→ **Excerpt**:
Start
Fiscal Reform: U.K. Style

Our friend across the pond, the United Kingdom, is dealing with its own fiscal challenges. Currently, their debt-GDP ratio stands at over 71 percent. In order to begin to amend this problem, the current government is significantly cutting government spending, such as the recent reduction of the child benefit for high-income Britons. Other cuts, such as the elimination of their child trust fund, £600 million in cuts to entities similar to our GSE's (i.e. Fannie Mae, Freddie Mac, etc.), a recruitment freeze in their civil service and £836 millions in cuts to their business department. This has all been done in order to reduce their spencing last fiscal year by £6 billion. (Click here to read about how much savings we would realize by applying the U.K budget to the U.S. budget.)

Last week, UK Prime Minister David Cameron gave a speech, that among other things, justified why fixing the UK's fiscal problems are better for the country. The following is an excerpt from that speech:

Everyone knows that this government is undertaking a programme of spending cuts. I know how anxious people are. “Yes”, they say: “of course we need to cut spending. But do we have to cut now, and by this much? Isn’t there another way?” I wish there was another way. I wish there was an easier way. But I tell you: there is no other responsible way. Back in May we inherited public finances that can only be described as catastrophic. This year, we will borrow more money than we spend on the NHS.
End
→ **Recorded data**:
Start
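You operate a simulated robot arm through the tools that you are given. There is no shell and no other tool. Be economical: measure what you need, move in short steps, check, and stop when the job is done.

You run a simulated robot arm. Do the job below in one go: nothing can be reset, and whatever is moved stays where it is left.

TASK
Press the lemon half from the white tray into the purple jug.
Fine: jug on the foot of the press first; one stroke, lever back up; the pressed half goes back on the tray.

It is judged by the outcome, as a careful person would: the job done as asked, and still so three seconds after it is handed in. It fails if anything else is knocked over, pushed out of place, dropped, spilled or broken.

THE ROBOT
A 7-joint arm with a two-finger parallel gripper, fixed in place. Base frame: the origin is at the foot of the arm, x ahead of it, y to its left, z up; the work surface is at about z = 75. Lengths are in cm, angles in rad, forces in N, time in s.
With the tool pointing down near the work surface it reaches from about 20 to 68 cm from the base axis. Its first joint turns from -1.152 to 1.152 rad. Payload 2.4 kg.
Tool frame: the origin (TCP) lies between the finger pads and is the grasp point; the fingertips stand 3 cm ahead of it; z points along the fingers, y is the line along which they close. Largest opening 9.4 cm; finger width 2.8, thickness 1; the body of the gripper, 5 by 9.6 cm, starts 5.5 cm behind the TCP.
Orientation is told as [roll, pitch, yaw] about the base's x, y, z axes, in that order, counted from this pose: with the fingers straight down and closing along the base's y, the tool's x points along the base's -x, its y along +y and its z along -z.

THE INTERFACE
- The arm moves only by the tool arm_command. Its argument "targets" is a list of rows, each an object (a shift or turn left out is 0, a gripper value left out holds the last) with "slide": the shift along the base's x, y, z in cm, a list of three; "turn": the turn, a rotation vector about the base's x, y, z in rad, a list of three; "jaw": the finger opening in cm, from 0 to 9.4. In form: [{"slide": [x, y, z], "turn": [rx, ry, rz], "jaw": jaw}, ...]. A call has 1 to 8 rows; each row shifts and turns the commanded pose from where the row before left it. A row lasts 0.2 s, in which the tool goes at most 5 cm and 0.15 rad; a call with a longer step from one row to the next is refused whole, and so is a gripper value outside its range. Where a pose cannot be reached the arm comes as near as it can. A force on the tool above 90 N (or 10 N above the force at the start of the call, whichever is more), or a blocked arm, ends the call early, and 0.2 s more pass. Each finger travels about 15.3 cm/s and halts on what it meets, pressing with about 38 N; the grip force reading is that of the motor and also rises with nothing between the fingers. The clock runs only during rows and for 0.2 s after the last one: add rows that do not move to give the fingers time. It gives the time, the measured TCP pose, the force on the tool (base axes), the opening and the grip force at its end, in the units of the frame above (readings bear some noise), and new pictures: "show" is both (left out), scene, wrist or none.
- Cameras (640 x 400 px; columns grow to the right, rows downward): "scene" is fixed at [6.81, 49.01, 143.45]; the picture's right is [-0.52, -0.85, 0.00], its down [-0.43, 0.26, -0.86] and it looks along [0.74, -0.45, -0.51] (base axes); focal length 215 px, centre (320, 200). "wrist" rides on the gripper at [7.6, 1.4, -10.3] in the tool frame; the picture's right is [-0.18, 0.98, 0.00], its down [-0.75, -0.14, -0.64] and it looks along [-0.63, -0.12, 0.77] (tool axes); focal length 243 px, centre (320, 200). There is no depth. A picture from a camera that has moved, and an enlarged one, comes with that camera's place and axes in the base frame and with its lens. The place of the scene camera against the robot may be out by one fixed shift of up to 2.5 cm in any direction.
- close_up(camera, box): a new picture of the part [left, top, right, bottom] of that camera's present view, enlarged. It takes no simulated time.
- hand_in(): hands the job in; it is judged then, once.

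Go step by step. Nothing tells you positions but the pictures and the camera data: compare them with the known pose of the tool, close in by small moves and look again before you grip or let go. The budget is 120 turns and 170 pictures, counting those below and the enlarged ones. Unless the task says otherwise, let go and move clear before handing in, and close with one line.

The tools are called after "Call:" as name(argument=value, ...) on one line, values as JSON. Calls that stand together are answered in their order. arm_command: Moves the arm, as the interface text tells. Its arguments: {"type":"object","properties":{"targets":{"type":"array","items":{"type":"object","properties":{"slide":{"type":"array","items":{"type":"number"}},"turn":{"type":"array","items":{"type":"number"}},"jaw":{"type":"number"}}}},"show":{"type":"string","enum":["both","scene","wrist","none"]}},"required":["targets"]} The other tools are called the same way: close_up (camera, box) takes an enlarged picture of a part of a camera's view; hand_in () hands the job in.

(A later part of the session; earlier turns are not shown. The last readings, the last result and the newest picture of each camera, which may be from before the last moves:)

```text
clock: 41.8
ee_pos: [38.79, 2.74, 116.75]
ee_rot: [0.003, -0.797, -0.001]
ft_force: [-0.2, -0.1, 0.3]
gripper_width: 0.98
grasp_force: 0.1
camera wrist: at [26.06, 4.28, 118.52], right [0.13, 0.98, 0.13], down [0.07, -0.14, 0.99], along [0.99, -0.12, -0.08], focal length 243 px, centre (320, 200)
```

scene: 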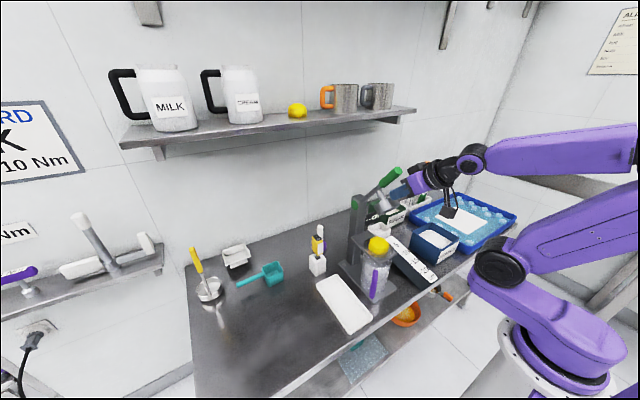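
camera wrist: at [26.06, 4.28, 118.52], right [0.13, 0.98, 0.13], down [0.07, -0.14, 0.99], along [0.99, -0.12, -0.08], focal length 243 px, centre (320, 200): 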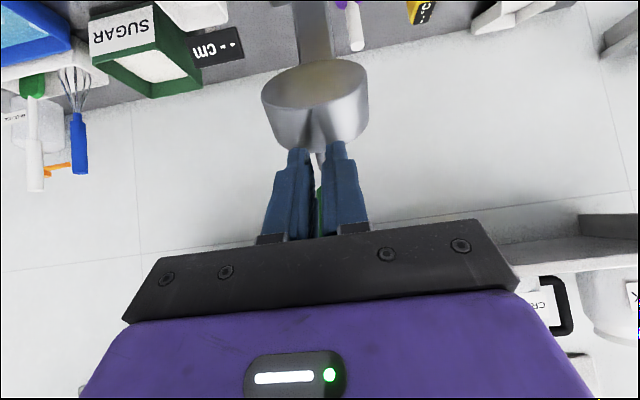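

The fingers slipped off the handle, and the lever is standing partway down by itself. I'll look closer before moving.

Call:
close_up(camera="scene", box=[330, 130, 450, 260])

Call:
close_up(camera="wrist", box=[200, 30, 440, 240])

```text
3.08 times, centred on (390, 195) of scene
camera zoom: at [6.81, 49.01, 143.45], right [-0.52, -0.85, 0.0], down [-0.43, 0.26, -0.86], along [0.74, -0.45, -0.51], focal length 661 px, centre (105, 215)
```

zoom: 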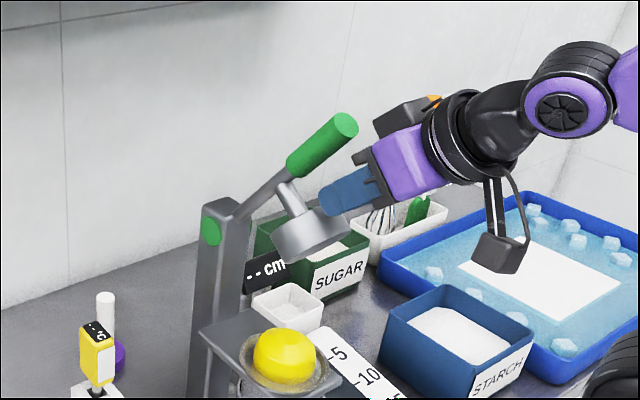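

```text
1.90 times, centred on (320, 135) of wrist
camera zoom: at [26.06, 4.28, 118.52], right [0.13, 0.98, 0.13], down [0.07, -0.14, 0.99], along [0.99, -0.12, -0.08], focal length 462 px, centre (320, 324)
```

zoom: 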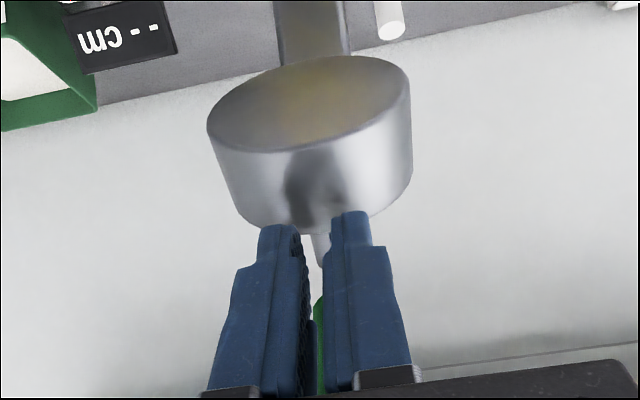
End
→ **Given task**: Reproduce the wording of the excerpt between "Fiscal Reform: U.K." and "the U.S. budget.)", with both ends included.

→ **Answer**:
Fiscal Reform: U.K. Style

Our friend across the pond, the United Kingdom, is dealing with its own fiscal challenges. Currently, their debt-GDP ratio stands at over 71 percent. In order to begin to amend this problem, the current government is significantly cutting government spending, such as the recent reduction of the child benefit for high-income Britons. Other cuts, such as the elimination of their child trust fund, £600 million in cuts to entities similar to our GSE's (i.e. Fannie Mae, Freddie Mac, etc.), a recruitment freeze in their civil service and £836 millions in cuts to their business department. This has all been done in order to reduce their spencing last fiscal year by £6 billion. (Click here to read about how much savings we would realize by applying the U.K budget to the U.S. budget.)